## Source excerpt:
┄┄┄┄┄┄┄┄┄┄

SkyAnalyst AI journal entry: US500 Long on Mar 23, 2026 closed +0.54R on TP1. Full workspace view, decision log, and AI reasoning, unedited.

SkyAnalyst is not one AI trader. It is four specialist agents — each with its own data pipeline, each maintaining state between evaluations, and each required to agree before a position is sized. They don’t chat in prose. They write structured messages to a shared state object that each reads on every evaluation cycle. That’s what makes the system auditable — and it’s what this case study will show, step by step, on a specific setup the trend agent almost passed on.
The Macro Agent's read for US500 on March 23 was lean-bear with 42% confidence. The drivers were structural: the long-term moving-average regime had broken, breadth had collapsed across the index constituents, and only 19.08% of SPX names were trading above their 50-day MA. That is the kind of breadth picture that historically precedes broad-based weakness, not continuation. The Macro Agent flagged it explicitly as an extreme breadth collapse.
VIX did not confirm the bearish read on the intraday horizon. The index was 24.34, down from yesterday's close of 26.77 and below its 5-day EMA of 24.90. Above 20 it remains in a reversal-prone regime, but the day-over-day softening is a marginal positive for longs. DXY was below yesterday's low, mildly risk-supportive. No high-impact USD events were on the calendar inside the entry window. None of these reads on their own would have justified a long. Together with the structural breadth picture, they formed a mixed regime where the Trend Agent's intraday read needed to do the heavy lifting.

┄┄┄┄┄┄┄┄┄┄

## What to do:
Carry the source excerpt on from its last sentence.

┄┄┄┄┄┄┄┄┄┄

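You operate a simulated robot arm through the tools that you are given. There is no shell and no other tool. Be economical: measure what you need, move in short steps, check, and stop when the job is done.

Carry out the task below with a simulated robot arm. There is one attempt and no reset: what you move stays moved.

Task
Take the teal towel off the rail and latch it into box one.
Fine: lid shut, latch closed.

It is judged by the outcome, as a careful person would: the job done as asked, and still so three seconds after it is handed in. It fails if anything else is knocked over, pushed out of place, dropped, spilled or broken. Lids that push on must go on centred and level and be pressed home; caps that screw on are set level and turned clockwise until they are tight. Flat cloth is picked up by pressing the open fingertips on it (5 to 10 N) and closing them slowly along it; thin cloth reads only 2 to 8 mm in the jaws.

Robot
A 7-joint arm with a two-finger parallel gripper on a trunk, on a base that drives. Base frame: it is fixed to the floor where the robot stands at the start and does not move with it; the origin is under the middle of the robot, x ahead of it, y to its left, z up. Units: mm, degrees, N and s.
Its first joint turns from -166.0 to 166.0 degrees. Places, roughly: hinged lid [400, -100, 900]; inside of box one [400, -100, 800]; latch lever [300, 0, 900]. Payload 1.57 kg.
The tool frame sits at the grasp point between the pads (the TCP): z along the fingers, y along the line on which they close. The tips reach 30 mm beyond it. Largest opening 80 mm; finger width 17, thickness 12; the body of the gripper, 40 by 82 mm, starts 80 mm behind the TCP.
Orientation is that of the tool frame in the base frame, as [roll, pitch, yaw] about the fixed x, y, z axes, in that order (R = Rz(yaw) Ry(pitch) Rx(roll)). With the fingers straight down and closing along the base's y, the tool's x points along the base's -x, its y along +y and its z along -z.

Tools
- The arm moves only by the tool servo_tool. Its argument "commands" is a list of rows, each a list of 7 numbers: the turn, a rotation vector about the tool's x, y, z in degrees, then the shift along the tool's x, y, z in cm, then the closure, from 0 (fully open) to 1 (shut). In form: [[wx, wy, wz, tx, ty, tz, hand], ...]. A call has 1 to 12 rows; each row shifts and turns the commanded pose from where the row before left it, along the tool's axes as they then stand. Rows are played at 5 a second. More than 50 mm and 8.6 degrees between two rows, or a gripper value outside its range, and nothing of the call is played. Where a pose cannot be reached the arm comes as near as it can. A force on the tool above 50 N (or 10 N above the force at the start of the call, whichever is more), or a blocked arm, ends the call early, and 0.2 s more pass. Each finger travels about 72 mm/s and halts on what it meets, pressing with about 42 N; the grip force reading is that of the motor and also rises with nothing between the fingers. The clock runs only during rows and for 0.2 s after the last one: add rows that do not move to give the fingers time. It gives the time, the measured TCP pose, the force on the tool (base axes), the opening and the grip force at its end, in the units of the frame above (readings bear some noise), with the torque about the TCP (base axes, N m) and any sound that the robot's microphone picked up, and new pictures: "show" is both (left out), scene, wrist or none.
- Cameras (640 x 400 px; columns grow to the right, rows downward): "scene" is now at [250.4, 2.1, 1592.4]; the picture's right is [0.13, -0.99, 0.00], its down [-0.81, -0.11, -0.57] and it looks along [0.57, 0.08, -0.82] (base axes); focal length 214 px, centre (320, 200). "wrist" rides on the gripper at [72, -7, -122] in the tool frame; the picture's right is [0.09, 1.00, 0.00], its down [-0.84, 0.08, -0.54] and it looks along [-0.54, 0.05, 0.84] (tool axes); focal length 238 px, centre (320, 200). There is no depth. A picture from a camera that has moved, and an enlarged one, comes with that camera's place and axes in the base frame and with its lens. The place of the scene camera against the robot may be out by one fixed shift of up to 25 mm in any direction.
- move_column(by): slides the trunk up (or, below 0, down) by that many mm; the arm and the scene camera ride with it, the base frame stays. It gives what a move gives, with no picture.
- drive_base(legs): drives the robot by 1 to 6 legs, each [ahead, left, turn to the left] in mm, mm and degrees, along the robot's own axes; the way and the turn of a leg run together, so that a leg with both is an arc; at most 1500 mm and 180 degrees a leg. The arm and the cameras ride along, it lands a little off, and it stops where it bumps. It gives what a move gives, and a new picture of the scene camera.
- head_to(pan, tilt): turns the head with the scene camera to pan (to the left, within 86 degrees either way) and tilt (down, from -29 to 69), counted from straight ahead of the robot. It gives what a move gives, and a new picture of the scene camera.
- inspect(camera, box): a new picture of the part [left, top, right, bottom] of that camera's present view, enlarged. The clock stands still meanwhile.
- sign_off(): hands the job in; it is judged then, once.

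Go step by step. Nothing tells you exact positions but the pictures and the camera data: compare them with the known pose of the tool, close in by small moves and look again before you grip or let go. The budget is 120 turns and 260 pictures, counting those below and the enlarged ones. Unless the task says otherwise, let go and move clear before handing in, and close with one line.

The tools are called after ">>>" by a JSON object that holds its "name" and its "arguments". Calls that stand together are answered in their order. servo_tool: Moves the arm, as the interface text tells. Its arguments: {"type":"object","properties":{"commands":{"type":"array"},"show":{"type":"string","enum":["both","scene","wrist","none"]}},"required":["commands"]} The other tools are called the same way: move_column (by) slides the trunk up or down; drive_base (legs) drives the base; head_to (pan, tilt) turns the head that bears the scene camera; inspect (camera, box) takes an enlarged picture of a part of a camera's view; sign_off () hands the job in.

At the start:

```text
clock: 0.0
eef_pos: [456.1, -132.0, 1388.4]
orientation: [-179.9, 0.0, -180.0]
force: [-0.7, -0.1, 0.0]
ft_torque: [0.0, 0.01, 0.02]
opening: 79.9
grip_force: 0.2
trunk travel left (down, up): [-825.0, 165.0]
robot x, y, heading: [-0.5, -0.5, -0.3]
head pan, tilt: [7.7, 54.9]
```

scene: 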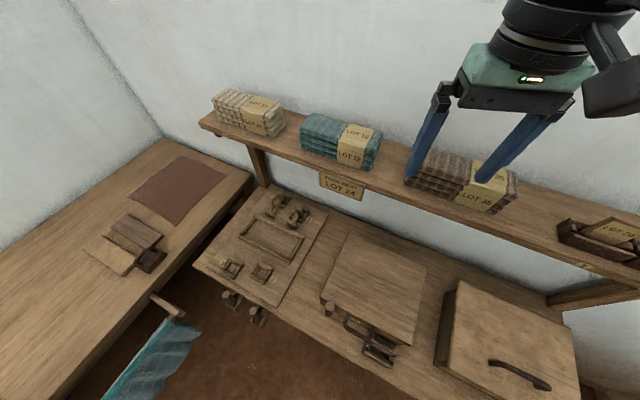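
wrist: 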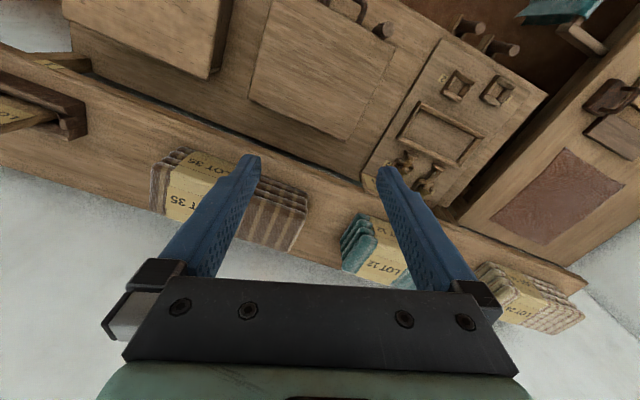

┄┄┄┄┄┄┄┄┄┄

## Response below:
Against that backdrop, US500 had gapped roughly 99 points above the prior close from 6536.7 to 6635.8 in the early session, a 1.52% move that put price marginally above yesterday's high of 6634.5 and treating the prior-day high as first support. The 60-minute EMA stack was bullishly aligned, price was holding above the intraday VWAP at 6569.79, and the 15-minute timeframe printed an EMA-fast above EMA-slow with RSI in the low 60s and MACD positive but cooling. The Trend Agent scored the structure at 60% confidence with a tradeability of 7.1/10, conditional on a pullback into the 6626 to 6635 zone. By the time the agent ran its evaluation at 14:36 UTC, price was inside that zone with the confirmation already printed.
The setup the Trend Agent flagged was a US500 Pullback Long on a confirmed intraday uptrend with a macro headwind. It is the same family of pattern that runs across NAS100 and US30 when the post-gap retracement holds prior-day structure, and walking through it explains why a single evaluation cleared an entry that the macro filters were leaning against.
Price establishes an intraday uptrend on the 60-minute timeframe: fast EMA above slow EMA, price above both, momentum confirmed by a recovery sequence off the prior session low. From that posture, the system watches for a controlled pullback into a structural support zone, typically the prior-day high acting as new support, the rising VWAP, or a multi-confluence cluster of intraday Fibonacci retracements. The entry is not the touch of the zone. It is the 5-minute bar that closes back above the breached level with above-average volume after a clean rejection inside the zone.
This pattern is core to gap-and-go continuation trading on equity indexes. The math favors a confirmed pullback over a chase of extension, the same arithmetic that holds across instruments. Buying the upper edge of a 99-point gap immediately after the open exposes the position to the first mean-reversion bar. Buying the prior-day high as new support after a 5-minute confirmation candle places the entry near the bottom of the next continuation leg, with the stop sitting at structural invalidation below the round number and the breakout shelf. The R-to-stop ratio improves dramatically.
The tell, as always, is volume. A pullback that drifts into the zone without participation has not actually been tested, the level was simply grazed. A pullback that bounces with above-average volume signals real demand stepping back in to defend the breakout. Without confirmation volume, the pattern is noise. With it, the pattern is signal.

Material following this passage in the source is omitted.